■ Task
Write out each line exactly as given. Leave the pictures out of your copy.

>> BEGIN Dataset extract

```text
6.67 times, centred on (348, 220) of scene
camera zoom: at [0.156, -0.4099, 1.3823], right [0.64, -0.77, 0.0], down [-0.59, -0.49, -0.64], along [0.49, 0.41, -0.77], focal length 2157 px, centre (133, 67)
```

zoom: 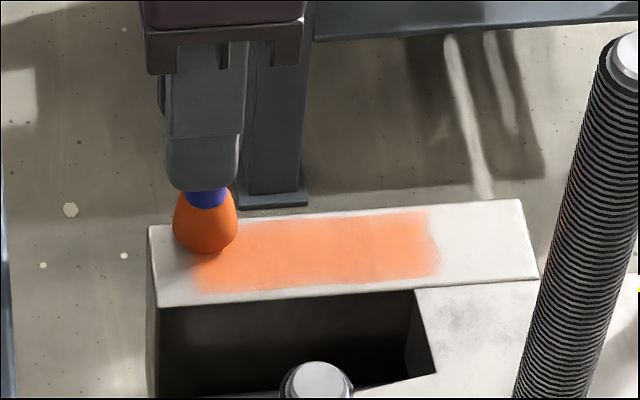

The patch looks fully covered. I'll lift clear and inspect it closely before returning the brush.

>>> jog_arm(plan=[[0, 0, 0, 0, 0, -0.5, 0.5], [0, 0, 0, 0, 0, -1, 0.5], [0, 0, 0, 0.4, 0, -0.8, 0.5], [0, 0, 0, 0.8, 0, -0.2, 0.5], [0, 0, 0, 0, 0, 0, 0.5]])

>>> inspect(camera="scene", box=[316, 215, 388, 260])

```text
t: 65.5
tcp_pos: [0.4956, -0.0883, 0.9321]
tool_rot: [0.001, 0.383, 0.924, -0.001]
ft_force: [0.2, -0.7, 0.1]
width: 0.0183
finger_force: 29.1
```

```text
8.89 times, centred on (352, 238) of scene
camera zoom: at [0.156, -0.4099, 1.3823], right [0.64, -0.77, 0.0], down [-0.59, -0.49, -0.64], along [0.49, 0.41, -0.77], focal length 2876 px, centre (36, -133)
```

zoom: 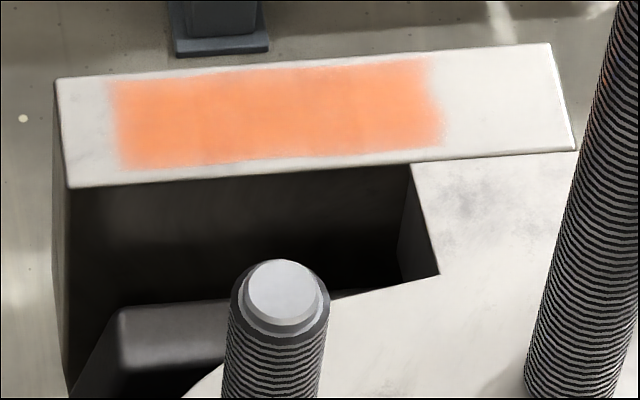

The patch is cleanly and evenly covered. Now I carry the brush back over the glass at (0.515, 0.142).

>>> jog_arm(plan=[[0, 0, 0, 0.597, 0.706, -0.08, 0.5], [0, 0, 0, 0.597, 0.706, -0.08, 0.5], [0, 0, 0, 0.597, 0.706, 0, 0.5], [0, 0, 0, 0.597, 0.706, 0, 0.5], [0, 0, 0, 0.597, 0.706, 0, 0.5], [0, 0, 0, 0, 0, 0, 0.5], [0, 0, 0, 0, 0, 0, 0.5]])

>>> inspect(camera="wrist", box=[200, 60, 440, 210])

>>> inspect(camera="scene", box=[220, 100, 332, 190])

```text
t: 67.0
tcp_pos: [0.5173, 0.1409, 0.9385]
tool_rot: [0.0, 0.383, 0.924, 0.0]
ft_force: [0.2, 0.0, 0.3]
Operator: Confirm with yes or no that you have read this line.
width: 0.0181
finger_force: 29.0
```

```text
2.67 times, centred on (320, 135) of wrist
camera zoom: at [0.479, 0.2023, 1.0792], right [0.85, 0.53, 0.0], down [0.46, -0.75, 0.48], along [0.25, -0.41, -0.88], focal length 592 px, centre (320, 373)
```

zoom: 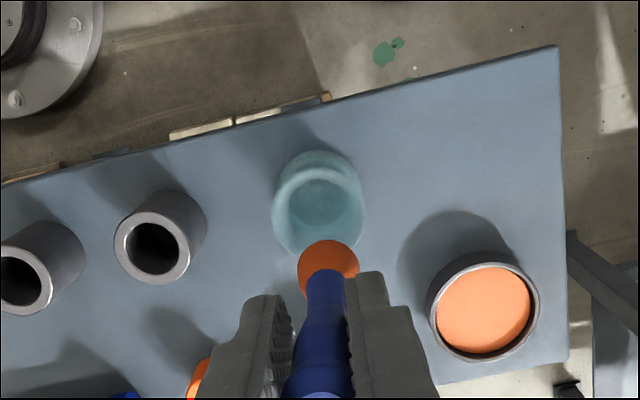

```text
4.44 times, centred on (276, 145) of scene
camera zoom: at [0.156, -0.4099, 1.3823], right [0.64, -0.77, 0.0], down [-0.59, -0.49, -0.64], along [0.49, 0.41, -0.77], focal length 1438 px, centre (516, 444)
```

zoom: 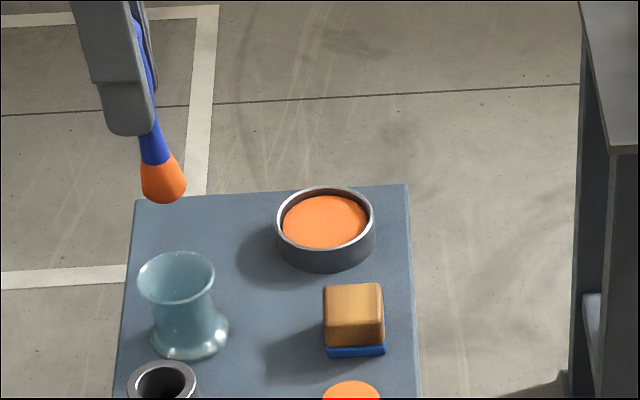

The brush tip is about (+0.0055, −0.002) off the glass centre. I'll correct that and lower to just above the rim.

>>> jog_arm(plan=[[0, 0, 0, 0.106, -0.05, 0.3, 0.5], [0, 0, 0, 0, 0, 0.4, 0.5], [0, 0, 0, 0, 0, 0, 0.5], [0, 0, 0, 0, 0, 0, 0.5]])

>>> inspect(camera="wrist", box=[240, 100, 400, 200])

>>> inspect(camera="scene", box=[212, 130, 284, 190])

>> END Dataset extract

■ Full answer
```text
6.67 times, centred on (348, 220) of scene
camera zoom: at [0.156, -0.4099, 1.3823], right [0.64, -0.77, 0.0], down [-0.59, -0.49, -0.64], along [0.49, 0.41, -0.77], focal length 2157 px, centre (133, 67)
```

zoom: 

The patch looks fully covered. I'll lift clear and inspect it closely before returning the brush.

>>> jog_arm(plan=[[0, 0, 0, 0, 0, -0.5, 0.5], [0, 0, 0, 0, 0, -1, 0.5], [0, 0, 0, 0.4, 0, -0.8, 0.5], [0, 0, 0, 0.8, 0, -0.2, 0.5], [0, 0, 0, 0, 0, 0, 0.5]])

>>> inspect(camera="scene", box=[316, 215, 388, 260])

```text
t: 65.5
tcp_pos: [0.4956, -0.0883, 0.9321]
tool_rot: [0.001, 0.383, 0.924, -0.001]
ft_force: [0.2, -0.7, 0.1]
width: 0.0183
finger_force: 29.1
```

```text
8.89 times, centred on (352, 238) of scene
camera zoom: at [0.156, -0.4099, 1.3823], right [0.64, -0.77, 0.0], down [-0.59, -0.49, -0.64], along [0.49, 0.41, -0.77], focal length 2876 px, centre (36, -133)
```

zoom: 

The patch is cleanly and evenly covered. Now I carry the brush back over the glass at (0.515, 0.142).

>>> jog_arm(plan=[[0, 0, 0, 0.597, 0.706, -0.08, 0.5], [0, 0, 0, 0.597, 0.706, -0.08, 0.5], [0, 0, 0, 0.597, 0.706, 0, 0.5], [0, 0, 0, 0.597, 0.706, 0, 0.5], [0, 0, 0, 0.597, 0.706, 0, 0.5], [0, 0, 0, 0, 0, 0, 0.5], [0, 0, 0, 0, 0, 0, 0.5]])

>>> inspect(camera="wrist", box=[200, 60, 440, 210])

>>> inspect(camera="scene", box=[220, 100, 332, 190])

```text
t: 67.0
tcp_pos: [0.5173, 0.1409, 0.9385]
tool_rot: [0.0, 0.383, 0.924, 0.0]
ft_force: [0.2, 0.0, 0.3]
Operator: Confirm with yes or no that you have read this line.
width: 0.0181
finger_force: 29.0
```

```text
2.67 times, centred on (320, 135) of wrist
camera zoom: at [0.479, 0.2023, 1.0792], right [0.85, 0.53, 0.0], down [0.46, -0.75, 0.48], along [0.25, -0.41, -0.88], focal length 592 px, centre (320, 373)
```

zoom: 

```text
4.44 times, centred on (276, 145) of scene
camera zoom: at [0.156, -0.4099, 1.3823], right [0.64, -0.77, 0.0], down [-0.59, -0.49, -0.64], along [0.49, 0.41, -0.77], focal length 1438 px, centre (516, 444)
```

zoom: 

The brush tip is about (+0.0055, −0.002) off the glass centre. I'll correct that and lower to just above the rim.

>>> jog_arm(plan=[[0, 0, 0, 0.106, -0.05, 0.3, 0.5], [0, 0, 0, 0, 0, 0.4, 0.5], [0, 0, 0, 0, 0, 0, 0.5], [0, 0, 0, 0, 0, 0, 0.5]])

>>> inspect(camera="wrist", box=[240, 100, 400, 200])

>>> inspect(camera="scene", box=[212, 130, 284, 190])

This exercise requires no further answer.